Ils soutiennent que :
- la décision de préemption contestée est insuffisamment motivée au regard des dispositions de l'article L. 210-1 du code de l'urbanisme et elle est, à ce titre, entachée d'une erreur de droit ;
- cette décision a été prise tardivement, en méconnaissance des dispositions de l'article L. 211-5 du code de l'urbanisme et il n'est pas démontré qu'elle ait été notifiée au notaire mandataire du propriétaire ;
- compte tenu de l'absence de convention conclue avec le préfet de la Haute-Corse, qui vicie la procédure, cette décision a été prise en méconnaissance des dispositions des articles L. 210-1 du code de l'urbanisme, L. 302-9-1 du code de la construction et de l'habitation, et L. 4424-26-2 du code général des collectivités territoriales ; elle est, à ce titre, entachée d'une erreur de droit ;
- cette décision est entachée d'une disproportion au regard de l'intérêt poursuivi.

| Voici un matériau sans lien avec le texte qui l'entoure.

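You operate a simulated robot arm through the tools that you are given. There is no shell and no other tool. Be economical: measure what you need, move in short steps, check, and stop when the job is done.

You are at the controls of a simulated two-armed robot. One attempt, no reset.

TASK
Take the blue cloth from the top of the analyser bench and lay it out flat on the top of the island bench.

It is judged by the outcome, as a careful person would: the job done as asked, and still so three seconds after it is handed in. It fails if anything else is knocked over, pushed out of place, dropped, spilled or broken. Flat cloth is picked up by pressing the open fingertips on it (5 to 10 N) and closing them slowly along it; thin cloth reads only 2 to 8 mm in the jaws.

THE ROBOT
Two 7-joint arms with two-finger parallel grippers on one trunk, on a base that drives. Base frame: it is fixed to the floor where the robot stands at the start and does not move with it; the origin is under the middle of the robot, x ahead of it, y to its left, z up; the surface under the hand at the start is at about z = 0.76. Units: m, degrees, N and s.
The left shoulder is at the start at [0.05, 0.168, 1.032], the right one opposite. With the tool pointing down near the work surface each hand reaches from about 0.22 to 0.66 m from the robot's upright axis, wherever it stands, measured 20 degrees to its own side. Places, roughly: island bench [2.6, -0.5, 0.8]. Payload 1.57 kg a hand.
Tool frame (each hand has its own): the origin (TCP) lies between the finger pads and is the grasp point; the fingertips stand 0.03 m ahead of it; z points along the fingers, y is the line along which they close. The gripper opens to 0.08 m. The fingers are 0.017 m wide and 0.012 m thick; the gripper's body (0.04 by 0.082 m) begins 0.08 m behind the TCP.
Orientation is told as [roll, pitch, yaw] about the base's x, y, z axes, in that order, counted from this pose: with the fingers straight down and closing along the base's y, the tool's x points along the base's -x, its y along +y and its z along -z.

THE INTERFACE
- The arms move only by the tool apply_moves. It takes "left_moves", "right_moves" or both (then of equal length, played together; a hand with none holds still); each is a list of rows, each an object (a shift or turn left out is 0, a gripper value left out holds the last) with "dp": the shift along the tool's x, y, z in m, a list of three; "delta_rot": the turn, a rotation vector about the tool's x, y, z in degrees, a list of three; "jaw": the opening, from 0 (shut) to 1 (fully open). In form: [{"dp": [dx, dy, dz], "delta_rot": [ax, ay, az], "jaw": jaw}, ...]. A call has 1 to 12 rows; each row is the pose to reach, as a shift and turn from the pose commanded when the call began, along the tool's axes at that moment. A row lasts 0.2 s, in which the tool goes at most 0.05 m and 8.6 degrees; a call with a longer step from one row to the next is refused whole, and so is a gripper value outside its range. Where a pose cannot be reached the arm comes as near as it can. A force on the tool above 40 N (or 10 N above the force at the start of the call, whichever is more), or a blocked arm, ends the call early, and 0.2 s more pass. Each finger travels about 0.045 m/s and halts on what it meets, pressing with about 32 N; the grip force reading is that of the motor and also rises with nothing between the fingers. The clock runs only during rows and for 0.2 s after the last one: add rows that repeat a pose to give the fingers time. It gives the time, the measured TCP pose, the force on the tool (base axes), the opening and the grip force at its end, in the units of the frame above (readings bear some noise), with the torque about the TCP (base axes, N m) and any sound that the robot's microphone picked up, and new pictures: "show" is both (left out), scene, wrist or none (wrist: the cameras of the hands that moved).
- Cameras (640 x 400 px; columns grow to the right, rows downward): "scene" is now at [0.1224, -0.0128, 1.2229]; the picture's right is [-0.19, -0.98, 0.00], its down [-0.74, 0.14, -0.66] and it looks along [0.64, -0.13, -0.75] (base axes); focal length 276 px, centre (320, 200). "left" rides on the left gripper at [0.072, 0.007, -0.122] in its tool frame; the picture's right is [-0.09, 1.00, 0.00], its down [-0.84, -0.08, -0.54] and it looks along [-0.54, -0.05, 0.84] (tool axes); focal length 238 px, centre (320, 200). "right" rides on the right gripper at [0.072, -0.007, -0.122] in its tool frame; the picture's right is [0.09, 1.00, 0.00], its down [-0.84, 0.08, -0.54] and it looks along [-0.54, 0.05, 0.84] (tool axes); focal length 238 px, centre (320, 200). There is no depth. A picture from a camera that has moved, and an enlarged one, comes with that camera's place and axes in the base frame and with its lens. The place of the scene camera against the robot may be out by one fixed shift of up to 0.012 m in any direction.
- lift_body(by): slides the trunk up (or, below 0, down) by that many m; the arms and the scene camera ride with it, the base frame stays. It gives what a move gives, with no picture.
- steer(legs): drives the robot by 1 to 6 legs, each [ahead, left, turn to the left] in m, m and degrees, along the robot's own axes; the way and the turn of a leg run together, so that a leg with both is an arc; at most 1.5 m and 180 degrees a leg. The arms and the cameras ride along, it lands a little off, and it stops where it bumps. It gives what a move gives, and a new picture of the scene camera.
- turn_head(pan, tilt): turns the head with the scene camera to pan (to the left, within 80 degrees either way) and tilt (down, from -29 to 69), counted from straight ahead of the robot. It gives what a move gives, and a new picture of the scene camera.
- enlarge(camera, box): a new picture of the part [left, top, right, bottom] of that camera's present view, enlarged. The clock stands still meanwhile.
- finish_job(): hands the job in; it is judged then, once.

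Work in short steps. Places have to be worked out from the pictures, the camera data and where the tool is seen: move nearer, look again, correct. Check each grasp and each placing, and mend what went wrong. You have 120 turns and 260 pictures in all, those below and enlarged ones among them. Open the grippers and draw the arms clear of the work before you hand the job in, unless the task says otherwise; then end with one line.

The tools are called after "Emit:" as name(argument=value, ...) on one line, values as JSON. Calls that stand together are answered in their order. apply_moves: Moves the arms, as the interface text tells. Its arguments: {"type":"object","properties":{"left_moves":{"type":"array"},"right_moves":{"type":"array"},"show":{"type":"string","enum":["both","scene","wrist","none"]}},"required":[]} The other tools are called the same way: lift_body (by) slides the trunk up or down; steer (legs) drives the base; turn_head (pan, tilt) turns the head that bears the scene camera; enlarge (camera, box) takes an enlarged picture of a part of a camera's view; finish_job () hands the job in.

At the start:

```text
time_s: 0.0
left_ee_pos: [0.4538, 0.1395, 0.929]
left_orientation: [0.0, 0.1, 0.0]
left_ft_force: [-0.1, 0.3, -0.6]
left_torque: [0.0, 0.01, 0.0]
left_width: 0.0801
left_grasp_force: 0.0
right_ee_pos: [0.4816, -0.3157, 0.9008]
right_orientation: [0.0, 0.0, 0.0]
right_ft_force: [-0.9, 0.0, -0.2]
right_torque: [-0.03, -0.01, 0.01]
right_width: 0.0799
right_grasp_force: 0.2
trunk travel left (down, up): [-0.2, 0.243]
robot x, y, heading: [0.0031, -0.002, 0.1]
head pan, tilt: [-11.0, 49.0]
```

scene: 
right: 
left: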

Par un mémoire en défense, enregistré le 1er juin 2022, l'office foncier de la Corse, représenté par Me Finalteri, conclut au rejet de la requête et à ce qu'une somme de 3 000 euros au titre de l'article L. 761-1 du code de justice administrative ainsi que les entiers dépens au titre de l'article R. 761-1 du même code soient mis à la charge de MM. A... et B....
Il fait valoir que les moyens de la requête ne sont pas fondés.
Par une ordonnance du 26 juin 2023, la clôture de l'instruction a été fixée au 31 juillet 2023, à 12 heures.
Vu les autres pièces du dossier.
Vu :
- le code de la construction et de l'habitation ;
- le code général des collectivités territoriales ;
- le code de l'urbanisme ;
- la loi n° 2000-1208 du 13 décembre 2000 ;
- le code de justice administrative.
Les parties ont été régulièrement averties du jour de l'audience.
Ont été entendus au cours de l'audience publique :
- le rapport de M. Lombart,
- et les conclusions de Mme Balaresque, rapporteure publique.
Considérant ce qui suit :
1. En situation de carence depuis l'année 2014, la commune de Biguglia doit atteindre le taux de 25 % de logements locatifs sociaux par rapport aux résidences principales à l'horizon 2025, en application de l'article 55 de la loi susvisée du 13 décembre 2000 relative à la solidarité et au renouvellement urbains. Or, en 2020, ce taux n'était que de 3,25 %. En conséquence, en application des dispositions de l'article L. 302-9-1 du code de la construction et de l'habitation, le préfet de la Haute-Corse a encore, par un arrêté du 8 décembre 2017, prononcé la carence de la commune de Biguglia. Il est ainsi devenu, en application de l'article L. 210-1 du code de l'urbanisme, compétent pour exercer le droit de préemption urbain, qu'il a délégué à l'office foncier de Corse, par un arrêté du 2 mars 2020, en vue de l'acquisition et du portage de la parcelle cadastré section B n° 2218 et d'une partie de celle cadastrée section B n° 2219 (205 m² à détacher), situées au lieu-dit D..., sur le territoire de la commune de Biguglia, afin de concourir à la réalisation d'opérations d'aménagement ou de construction permettant d'atteindre les objectifs de réalisation de logements sociaux qui incombent aux communes soumises aux obligations de l'article L. 302-5 du code de la construction et de l'habitation. Le 30 mars 2020, le président de l'office foncier de la Corse a décidé d'exercer ce droit de préemption ainsi délégué. MM. A... et B..., acquéreurs évincés, relèvent appel du jugement du 21 décembre 2021 par lequel le tribunal administratif de Bastia a rejeté leur demande tendant principalement à l'annulation de cette décision du 30 mars 2020 et de la décision du 23 juillet 2020 portant rejet de leur recours gracieux.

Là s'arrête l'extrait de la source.